One of the easiest ways to fall into lifestyle inflation is to do so accidentally. If you’re used to making a certain amount and your income rises, it’s easy to feel like you have a bunch of extra money kicking around and that spending it couldn’t hurt. Building and following a budget helps you be mindful about your spending and saving, and it can help you avoid accidentally giving in to lifestyle inflation.


Avoid Purchases That Come with Ongoing Expenses

lifestyle creep

Some things that you spend money on are one-time purchases. Buying a new television or going on a vacation are both one-time expenses. Once you make the purchase, you don’t have to keep spending money.

On the other hand, a purchase like a new car or a bigger home comes with associated, ongoing expenses. On top of having to pay your mortgage or auto loan, you’ll need to pay for upkeep and maintenance and other ongoing expenses, meaning that your purchase has a long-term impact on your budget and spending.
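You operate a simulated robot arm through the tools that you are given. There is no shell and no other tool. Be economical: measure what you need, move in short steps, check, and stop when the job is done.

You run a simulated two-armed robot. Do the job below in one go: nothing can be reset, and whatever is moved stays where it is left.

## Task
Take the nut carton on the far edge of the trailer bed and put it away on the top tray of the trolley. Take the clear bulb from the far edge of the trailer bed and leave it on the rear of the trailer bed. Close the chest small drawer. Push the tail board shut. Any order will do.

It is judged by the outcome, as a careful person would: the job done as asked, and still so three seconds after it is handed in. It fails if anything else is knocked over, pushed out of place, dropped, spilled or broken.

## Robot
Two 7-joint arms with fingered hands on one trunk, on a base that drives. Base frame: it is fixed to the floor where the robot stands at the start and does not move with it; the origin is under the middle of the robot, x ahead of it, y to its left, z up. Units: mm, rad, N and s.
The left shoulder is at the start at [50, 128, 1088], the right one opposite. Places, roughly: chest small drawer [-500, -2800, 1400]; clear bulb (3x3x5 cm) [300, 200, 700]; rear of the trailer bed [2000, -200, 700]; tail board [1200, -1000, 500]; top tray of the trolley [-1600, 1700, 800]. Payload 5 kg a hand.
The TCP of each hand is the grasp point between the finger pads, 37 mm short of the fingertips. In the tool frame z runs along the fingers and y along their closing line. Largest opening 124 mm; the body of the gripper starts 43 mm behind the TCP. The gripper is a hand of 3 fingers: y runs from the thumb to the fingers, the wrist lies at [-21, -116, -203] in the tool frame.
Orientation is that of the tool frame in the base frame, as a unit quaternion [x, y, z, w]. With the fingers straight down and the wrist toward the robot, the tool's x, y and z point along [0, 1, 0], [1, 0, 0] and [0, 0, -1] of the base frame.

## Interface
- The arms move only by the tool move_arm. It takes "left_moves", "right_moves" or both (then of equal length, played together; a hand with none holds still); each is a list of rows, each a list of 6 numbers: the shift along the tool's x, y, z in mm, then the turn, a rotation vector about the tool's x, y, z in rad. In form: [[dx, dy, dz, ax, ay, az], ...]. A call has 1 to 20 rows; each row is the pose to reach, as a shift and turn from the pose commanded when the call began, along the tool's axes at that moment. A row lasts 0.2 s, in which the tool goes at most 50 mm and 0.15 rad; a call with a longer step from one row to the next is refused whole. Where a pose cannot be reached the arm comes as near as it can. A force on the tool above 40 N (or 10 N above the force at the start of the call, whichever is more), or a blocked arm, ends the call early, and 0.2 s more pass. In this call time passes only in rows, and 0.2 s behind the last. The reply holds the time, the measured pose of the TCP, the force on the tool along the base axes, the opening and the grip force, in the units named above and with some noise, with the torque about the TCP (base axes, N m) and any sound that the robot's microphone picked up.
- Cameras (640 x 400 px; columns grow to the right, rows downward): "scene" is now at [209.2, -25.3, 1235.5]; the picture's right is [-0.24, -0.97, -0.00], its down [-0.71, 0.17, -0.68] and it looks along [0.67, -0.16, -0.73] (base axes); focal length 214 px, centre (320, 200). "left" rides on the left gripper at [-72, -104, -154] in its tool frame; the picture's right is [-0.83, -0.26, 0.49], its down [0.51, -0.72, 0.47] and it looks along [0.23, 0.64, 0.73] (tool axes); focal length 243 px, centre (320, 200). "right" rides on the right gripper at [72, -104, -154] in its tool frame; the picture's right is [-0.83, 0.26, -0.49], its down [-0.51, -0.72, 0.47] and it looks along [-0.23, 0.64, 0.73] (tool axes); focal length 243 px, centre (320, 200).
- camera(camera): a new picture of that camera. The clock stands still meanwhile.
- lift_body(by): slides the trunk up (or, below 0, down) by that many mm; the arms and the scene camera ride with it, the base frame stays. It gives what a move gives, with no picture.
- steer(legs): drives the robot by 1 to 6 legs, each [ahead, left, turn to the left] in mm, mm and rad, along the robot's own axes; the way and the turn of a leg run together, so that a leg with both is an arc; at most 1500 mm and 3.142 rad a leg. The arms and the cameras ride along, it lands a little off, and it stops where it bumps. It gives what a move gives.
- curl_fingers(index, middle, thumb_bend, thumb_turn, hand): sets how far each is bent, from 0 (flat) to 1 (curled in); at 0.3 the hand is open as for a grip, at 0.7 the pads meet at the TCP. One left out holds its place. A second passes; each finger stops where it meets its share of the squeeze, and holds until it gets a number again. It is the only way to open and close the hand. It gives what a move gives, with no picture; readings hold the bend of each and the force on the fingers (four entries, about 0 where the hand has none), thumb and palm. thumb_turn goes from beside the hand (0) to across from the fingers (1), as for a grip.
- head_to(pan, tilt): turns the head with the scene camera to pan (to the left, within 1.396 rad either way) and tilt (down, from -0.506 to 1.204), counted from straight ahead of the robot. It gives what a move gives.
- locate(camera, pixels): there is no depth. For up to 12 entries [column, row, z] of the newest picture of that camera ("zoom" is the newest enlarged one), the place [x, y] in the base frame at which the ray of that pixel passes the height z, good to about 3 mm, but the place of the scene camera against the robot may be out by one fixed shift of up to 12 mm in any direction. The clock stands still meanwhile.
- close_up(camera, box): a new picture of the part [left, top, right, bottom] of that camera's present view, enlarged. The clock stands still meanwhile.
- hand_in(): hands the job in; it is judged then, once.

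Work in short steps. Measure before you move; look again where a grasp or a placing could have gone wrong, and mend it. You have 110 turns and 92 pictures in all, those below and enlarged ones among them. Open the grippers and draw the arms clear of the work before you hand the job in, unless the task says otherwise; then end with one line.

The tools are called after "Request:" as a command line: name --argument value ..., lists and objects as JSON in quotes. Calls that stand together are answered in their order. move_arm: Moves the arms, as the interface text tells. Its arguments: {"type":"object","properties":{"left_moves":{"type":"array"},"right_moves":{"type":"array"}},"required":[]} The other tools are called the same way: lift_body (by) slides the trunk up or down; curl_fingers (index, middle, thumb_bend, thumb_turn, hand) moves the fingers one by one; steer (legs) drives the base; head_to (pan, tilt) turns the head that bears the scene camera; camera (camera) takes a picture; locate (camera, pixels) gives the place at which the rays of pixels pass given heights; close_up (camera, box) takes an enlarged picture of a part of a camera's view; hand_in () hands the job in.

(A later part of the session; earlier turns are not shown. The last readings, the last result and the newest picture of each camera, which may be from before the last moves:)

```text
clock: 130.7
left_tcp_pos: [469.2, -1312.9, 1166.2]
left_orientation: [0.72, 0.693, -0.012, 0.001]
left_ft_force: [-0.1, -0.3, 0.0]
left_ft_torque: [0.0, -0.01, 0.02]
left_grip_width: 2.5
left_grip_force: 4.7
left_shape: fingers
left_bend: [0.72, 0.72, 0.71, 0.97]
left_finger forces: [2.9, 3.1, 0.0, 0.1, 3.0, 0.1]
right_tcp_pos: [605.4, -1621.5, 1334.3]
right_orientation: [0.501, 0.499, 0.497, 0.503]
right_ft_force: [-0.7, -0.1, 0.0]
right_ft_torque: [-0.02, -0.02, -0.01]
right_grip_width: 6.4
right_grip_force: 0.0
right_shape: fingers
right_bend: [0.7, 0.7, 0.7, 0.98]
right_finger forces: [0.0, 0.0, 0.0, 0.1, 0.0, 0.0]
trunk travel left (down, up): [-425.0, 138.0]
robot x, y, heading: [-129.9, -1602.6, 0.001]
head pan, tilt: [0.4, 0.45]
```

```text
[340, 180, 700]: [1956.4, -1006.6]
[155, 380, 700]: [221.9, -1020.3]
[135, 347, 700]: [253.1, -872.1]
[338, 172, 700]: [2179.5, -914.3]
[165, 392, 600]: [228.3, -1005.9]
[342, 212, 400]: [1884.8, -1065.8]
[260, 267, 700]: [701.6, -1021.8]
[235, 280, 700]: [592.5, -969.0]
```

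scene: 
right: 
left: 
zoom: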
Try to Save a Consistent or Increasing Amount of Your Income

A good way to balance improving your lifestyle without going overboard is to make a savings target based on a percentage of your income.

For example, you might make it a goal to save 30% of your income. If you make $100,000 per year, that means saving $30,000 per year. If you get a raise to $150,000, you’d dedicate $15,000 of that additional income toward saving but give yourself the freedom to spend $35,000 more each year.

More information here:

Spend Intentionally


The Bottom Line

It’s natural to want to increase your spending and to buy nice things as your income rises, but it’s important to make sure you don’t fall prey to lifestyle inflation. Getting too loose with your money as you start to earn more can lead to long-term financial problems and make it more difficult to retire.